George Gershwin composed Rhapsody in Blue in a few frantic weeks in January 1924. For the premiere, he played the solo part with passages left blank on the page, improvising in real time and nodding to cue bandleader Paul Whiteman. Gershwin later said that he’d heard the complete piece on a train to Boston, “a sort of musical kaleidoscope of America, of our vast melting pot, of our unduplicated national pep, of our metropolitan madness.” A clarinet trill slides into a wailing glissando—a rehearsal joke by clarinetist Ross Gorman that Gershwin immediately claimed as his own. From there the music moves between strutting jazz-band swagger, aching blues, and one of the great slow melodies of the 20th century, arriving like a long exhale after so much rhythmic energy. The work achieved instant fame but its merits were hotly debated. Leonard Bernstein asserted that you could rearrange its sections without doing any harm—then added that the tunes themselves are “inspired, God-given.”

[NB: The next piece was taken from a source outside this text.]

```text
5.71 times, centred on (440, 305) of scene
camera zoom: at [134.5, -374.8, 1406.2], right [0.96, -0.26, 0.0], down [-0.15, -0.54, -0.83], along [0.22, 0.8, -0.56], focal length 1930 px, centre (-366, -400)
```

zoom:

Tonight, Stephenson performs Gershwin’s own solo piano version, in which the orchestral material folds into the keyboard writing: the clarinet’s wail, brass tuttis, string cantilena, all reimagined for ten fingers. “The fun part is I get to do both roles—the orchestra and the piano soloist. The goal is to have widely different colors.” For Stephenson, Rhapsody in Blue is personal geography: “This piece is to me like New York, where I grew up. You can hear the bustling of the city, the energy, the taxis, the little jazz clubs on the side of the street.” Stephenson observes classical performance as a kind of improvisation—“The notes stay the same, but the way I can play the notes always changes, kind of like in jazz.” It is a fitting last word for an evening in which the piano is asked to become a gallery, a procession, a somewhere over a rainbow, and a city at full tilt.